===== DOCUMENT SECTION

Les études qui ont expérimenté des programmes d’entrainement de la conscience morphologique (Chapleau, 2015; Fejzo, Godard, & Laplante, 2014, 2017; Gonnerman, 2015; St-Pierre & Laferrière, 2013) ne sont pas assez nombreuses en français pour permettre d’identifier les modalités gagnantes. En outre, étant donné que la conscience morphologique couvre un grand nombre de connaissances, d’habiletés et de stratégies, il est complexe de dégager celles qui doivent faire l’objet d’activités à un niveau scolaire donné tout en tenant compte du développement métalinguistique des élèves. Il est tout aussi ardu de choisir la manière de présenter ces connaissances, ces habiletés et ces stratégies aux élèves. Dans ce billet, nous proposons quelques modalités et activités qui découlent des recommandations des chercheurs qui s’intéressent à la conscience morphologique, à la théorie sur le développement métalinguistique (Gombert, 1990; Karmiloff-Smith, 1992) et aux modalités utilisées dans les recherches sur les interventions. Nous espérons ainsi soutenir les enseignants désireux de vivre des activités morphologiques dans leur classe.

 

L’entrainement de la conscience morphologique au préscolaire et au premier cycle du primaire

En tant qu’enseignant, la première question à laquelle on souhaite avoir une réponse est souvent : à quel niveau scolaire peut-on commencer des activités de conscience morphologique? Sachant que les enfants commencent à acquérir des connaissances sur la morphologie à un jeune âge (la formation de néologismes dès l’âge de trois ans en est une preuve), on peut inviter les enfants à faire des liens entre des mots d’une même famille dès la maternelle quatre ans. À cet égard, exploiter la richesse du vocabulaire des albums jeunesse est une option intéressante. Par exemple, si pendant la lecture d’un album, on rencontre le mot pelucheux, il est plus bénéfique pour l’élève de lui demander ce que ce mot veut dire et de l’amener tranquillement vers le mot de sa famille morphologique, en l’occurrence peluche, que de lui fournir rapidement un synonyme connu (p. ex. doux).

==========

EXERCISE REQUIREMENTS >>
A: Extract from the document section the words running from "En tant qu’enseignant, la" to "(p. ex. doux).".
B: Supply the part of the document section that comes after its last sentence.

===== SOURCE MATERIAL

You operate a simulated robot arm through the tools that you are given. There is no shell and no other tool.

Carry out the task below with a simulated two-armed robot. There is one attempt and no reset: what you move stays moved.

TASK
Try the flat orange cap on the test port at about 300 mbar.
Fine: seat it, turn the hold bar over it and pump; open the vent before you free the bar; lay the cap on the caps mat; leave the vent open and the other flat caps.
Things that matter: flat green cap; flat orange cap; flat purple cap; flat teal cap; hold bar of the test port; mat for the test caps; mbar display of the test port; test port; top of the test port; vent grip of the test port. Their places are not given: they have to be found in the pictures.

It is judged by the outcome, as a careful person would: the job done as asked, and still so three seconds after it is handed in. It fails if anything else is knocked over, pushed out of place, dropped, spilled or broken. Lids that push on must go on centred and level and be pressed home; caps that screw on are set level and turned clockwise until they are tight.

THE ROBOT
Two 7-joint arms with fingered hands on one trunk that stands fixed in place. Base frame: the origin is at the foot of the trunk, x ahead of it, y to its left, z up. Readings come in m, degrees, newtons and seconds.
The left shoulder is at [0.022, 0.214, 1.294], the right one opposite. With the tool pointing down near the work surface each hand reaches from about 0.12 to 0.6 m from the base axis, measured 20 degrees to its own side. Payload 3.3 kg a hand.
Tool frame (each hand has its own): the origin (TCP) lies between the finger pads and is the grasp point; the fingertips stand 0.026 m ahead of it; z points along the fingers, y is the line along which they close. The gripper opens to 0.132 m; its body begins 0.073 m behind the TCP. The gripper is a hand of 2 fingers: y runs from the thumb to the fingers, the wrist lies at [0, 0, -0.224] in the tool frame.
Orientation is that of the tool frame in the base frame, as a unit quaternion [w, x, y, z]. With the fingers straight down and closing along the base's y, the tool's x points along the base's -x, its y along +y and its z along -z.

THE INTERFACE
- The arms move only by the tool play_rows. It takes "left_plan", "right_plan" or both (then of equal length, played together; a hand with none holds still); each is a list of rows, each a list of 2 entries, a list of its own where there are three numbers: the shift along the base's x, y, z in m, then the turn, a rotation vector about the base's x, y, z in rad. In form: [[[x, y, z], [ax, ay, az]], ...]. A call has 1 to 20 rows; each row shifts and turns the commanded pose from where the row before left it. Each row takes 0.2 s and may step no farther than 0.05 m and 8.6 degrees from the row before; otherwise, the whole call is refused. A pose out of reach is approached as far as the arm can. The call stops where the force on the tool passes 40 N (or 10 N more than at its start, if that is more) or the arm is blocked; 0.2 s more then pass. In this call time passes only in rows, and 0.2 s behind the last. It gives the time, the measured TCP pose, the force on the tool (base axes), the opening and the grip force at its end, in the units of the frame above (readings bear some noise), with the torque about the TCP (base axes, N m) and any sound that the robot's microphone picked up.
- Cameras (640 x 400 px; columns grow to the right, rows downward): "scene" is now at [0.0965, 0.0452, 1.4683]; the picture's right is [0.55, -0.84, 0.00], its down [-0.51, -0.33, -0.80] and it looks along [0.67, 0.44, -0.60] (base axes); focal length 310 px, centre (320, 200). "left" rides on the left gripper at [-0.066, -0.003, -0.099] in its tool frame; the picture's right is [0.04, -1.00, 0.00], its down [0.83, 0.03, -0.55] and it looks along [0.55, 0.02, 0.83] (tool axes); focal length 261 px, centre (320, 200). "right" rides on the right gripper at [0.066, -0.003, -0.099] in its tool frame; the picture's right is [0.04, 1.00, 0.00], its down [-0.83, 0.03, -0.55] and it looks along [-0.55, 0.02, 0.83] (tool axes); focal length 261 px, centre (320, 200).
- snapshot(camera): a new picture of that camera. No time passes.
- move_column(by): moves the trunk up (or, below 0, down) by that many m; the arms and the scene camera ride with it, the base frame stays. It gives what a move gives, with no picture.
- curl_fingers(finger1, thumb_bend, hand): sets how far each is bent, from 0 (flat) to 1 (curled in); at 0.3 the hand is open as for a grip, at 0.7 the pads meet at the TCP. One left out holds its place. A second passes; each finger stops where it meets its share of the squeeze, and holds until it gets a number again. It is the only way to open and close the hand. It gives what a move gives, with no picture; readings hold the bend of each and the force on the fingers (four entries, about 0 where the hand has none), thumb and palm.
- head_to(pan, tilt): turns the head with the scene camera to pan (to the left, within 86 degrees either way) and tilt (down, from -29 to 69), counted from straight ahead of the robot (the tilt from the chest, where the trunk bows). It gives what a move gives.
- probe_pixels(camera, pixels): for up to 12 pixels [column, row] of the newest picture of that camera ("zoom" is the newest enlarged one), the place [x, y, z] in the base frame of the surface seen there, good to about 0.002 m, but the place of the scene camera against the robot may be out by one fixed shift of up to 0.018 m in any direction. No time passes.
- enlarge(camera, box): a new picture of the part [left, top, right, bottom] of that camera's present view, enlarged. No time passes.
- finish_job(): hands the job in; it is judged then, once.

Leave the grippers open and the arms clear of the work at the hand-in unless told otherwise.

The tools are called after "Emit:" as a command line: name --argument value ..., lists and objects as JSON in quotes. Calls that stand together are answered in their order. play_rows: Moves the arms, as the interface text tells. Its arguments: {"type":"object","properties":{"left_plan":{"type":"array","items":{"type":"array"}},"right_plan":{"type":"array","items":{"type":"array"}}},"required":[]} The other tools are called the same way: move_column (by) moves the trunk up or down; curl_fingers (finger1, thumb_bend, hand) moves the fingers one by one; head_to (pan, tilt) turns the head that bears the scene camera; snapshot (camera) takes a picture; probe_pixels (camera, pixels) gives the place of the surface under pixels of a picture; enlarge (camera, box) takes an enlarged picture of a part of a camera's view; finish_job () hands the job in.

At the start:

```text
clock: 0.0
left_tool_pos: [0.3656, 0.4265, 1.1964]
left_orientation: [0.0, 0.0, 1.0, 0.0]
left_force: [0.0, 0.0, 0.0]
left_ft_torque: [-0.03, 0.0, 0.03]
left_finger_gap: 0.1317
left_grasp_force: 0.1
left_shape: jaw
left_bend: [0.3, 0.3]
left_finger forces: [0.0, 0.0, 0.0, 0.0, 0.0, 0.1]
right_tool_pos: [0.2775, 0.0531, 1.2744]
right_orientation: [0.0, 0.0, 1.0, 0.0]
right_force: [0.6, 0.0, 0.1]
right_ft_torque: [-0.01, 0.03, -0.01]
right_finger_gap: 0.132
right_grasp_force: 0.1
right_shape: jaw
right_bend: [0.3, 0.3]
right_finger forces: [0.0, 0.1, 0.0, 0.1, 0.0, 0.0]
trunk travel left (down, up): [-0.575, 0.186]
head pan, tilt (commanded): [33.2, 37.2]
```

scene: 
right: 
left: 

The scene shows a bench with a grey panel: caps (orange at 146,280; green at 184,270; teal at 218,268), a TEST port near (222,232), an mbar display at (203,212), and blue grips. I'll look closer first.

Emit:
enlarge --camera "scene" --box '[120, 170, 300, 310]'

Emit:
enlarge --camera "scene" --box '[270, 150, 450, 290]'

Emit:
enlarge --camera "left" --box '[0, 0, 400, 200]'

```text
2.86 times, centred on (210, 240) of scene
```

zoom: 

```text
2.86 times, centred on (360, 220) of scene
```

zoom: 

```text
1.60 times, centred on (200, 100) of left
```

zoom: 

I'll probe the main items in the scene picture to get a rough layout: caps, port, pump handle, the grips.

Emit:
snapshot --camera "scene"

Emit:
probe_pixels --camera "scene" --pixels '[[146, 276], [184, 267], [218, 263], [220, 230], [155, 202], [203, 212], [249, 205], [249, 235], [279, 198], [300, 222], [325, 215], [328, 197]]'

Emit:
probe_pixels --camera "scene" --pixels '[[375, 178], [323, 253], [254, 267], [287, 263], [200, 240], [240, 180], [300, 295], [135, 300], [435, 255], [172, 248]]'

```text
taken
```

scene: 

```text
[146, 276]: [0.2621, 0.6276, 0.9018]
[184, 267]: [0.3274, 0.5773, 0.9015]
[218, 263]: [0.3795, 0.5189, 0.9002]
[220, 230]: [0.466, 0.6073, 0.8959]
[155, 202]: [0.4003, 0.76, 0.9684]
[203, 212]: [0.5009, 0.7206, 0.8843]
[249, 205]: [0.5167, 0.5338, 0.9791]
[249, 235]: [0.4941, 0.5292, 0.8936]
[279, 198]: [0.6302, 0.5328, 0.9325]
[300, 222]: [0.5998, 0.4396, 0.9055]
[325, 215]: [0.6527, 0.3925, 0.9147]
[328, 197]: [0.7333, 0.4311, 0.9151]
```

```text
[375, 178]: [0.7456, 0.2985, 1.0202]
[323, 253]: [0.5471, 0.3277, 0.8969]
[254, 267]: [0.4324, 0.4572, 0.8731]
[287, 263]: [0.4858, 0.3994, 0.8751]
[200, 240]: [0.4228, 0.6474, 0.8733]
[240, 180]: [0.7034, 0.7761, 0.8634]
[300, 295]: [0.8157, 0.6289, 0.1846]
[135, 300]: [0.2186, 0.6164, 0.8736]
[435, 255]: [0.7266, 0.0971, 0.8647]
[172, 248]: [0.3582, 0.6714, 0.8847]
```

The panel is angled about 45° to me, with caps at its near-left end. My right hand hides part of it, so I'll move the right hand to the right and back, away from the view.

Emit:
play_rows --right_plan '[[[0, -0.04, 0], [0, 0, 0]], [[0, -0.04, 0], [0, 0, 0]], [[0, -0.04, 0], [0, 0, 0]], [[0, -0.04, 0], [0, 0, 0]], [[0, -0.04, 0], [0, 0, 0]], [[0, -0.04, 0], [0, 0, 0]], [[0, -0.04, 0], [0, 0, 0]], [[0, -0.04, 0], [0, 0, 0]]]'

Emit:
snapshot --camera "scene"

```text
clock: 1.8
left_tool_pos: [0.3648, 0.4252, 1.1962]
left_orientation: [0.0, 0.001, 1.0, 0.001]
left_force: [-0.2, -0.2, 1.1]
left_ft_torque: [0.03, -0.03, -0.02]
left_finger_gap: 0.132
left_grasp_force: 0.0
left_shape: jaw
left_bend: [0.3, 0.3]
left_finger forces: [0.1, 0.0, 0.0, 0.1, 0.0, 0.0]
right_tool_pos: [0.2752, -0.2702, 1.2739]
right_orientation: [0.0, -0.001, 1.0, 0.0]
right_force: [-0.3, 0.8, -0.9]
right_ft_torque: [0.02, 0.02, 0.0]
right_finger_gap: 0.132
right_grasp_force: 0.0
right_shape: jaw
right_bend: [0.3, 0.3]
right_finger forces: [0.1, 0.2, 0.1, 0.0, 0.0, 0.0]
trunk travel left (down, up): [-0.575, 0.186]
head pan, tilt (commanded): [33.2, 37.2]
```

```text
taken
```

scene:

==========

SET OF ANSWERS >>
A:
En tant qu’enseignant, la première question à laquelle on souhaite avoir une réponse est souvent : à quel niveau scolaire peut-on commencer des activités de conscience morphologique? Sachant que les enfants commencent à acquérir des connaissances sur la morphologie à un jeune âge (la formation de néologismes dès l’âge de trois ans en est une preuve), on peut inviter les enfants à faire des liens entre des mots d’une même famille dès la maternelle quatre ans. À cet égard, exploiter la richesse du vocabulaire des albums jeunesse est une option intéressante. Par exemple, si pendant la lecture d’un album, on rencontre le mot pelucheux, il est plus bénéfique pour l’élève de lui demander ce que ce mot veut dire et de l’amener tranquillement vers le mot de sa famille morphologique, en l’occurrence peluche, que de lui fournir rapidement un synonyme connu (p. ex. doux).

B:
Pour les élèves du premier cycle, une activité amusante peut être de faire une chasse aux mots dans la classe. On place partout dans la salle les images représentant les mots de plusieurs familles morphologiques (p. ex., sauterelle, sauter; jouer, jouet, joueur; sucre, sucrier, sucré) et les élèves doivent les regrouper. Par la suite, on demande aux élèves de justifier leurs regroupements. On peut les aider en leur disant que le sens d’un mot peut être utilisé pour expliquer le sens d’un autre mot. Par exemple, on peut préciser qu’on appelle l’insecte sauterelle parce qu’il saute. On peut aussi demander aux élèves s’ils connaissent d’autres mots qui leur sont reliés, ou donner comme devoir à la maison de trouver avec leurs parents un autre mot de la famille morphologique vue en classe.

Finalement, il est important de prévoir un moment où les enfants utilisent ces mots dans des phrases. Un toutou qui s’appelle Morphy peut être utilisé pour rendre l’activité ludique et servir de point de référence pour les enfants de maternelle ou pour ceux du premier cycle. Ce type d’activités poursuit un double but. D’un côté, elles exposent de manière soutenue les enfants aux morphèmes et, par conséquent, les aident à acquérir des connaissances morphologiques. De l’autre, elles aident ces enfants, surtout ceux qui ont un vocabulaire moins riche, à élargir leur vocabulaire et à réduire l’écart créé par des interactions orales moins nombreuses avant l’entrée à l’école et pendant leur scolarité. Les enfants en milieu défavorisé et les élèves dont le français n’est pas la langue maternelle profitent beaucoup de ces activités.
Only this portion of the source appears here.